** BEGIN Data provided **
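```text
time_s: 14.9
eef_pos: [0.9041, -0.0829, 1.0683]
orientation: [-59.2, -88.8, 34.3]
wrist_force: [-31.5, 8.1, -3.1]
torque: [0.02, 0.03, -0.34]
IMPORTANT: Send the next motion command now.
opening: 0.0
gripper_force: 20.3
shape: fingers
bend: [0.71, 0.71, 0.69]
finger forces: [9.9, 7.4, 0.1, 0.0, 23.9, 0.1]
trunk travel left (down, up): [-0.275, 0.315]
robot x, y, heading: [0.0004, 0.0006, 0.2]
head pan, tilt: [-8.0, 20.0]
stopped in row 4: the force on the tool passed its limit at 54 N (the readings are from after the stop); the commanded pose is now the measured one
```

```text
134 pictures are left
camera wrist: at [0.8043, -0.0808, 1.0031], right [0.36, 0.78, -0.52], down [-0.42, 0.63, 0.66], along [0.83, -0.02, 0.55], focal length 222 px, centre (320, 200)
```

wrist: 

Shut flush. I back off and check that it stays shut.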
** END Data provided **
Exercise details
Every line of the data above should be copied exactly.

Reply
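```text
time_s: 14.9
eef_pos: [0.9041, -0.0829, 1.0683]
orientation: [-59.2, -88.8, 34.3]
wrist_force: [-31.5, 8.1, -3.1]
torque: [0.02, 0.03, -0.34]
IMPORTANT: Send the next motion command now.
opening: 0.0
gripper_force: 20.3
shape: fingers
bend: [0.71, 0.71, 0.69]
finger forces: [9.9, 7.4, 0.1, 0.0, 23.9, 0.1]
trunk travel left (down, up): [-0.275, 0.315]
robot x, y, heading: [0.0004, 0.0006, 0.2]
head pan, tilt: [-8.0, 20.0]
stopped in row 4: the force on the tool passed its limit at 54 N (the readings are from after the stop); the commanded pose is now the measured one
```

```text
134 pictures are left
camera wrist: at [0.8043, -0.0808, 1.0031], right [0.36, 0.78, -0.52], down [-0.42, 0.63, 0.66], along [0.83, -0.02, 0.55], focal length 222 px, centre (320, 200)
```

wrist: 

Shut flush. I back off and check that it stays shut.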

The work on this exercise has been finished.